Parlando a posteriori potrei dirti: da una parte i protagonisti sono dei rivoluzionari che sono sempre alle prese con l’inesplicabile, con l’ineffabile e l’enigma, ma hanno la convinzione di essere dalla parte del reale e la presunzione, o la speranza, di dominare i rapporti concreti, mentre Perego, nella sua biblioteca e col suo culto dei libri, ha la consapevolezza malinconica di vivere una vita immaginaria, un po’ fantastica; ma d’altra parte la sua vita ha anche una sua ricchezza e pienezza, mentre la vita del rivoluzionario, che sembrerebbe calata nella realtà, è un avita allucinatoria. Sia Antonio che Travi infatti hanno l’impressione di essere sdoppiati, di vivere una vita che non è la loro, tanto da vedere a volte nel loro stesso progetto qualcosa di estraneo e di assurdo, anche se ormai non hanno più tempo e possibilità di cambiare.

 

Per finire potresti dire qualcosa sulla scelta del periodo fascista e sull’affermazione del risvolto di copertina, che il romanzo cioè è un’amara allegoria del nostro tempo?

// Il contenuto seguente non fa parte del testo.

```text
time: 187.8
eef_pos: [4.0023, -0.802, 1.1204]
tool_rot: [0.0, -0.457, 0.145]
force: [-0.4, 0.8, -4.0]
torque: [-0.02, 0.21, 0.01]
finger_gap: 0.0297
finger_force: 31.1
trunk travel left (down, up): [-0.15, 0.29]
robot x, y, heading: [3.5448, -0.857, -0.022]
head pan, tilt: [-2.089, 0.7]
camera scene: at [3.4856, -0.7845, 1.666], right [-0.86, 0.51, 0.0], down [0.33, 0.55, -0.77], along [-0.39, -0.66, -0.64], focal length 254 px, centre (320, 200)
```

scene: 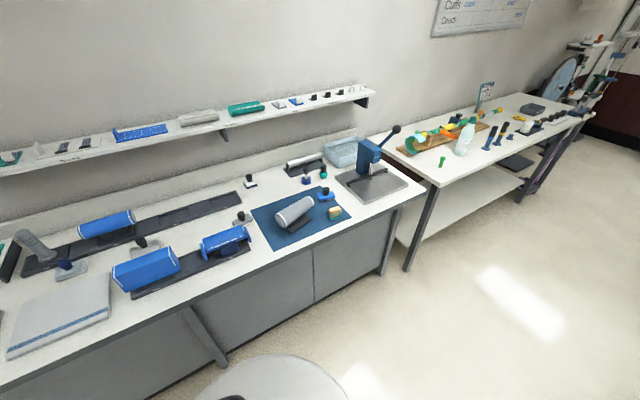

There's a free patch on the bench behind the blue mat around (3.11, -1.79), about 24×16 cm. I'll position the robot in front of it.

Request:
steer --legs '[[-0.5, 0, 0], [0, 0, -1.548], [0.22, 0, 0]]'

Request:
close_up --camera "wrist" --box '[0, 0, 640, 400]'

La scelta del periodo dipende dal fatto che la storia vera alla quale mi sono ispirato è uno dei primi episodi di delazione e di fuga di un prigioniero politico durante il fascismo, ma ciò che mi ha colpito in essa sono soprattutto i tre finali, nessuno dei quali chiarificatore. Non ho cercato la ricostruzione d’ambiente o una verosimiglianza in senso stretto, anche se un po’ c’è (come mi hanno confermato dei lettori che quel periodo l’hanno vissuto), perché non mi interessa particolarmente la ricostruzione del passato, che del resto secondo me si può avvicinare meglio attraverso l’immaginario; mentre è vero che il discorso è molto legato all’oggi, non solo per l’odierna frequenza dei coinvolgimenti involontari, ma soprattutto perché credo che in più di un aspetto (la spia che chiede la pensione, ecc.) rifletta bene il totale cinismo dei nostri giorni e l’assurdità quotidiana.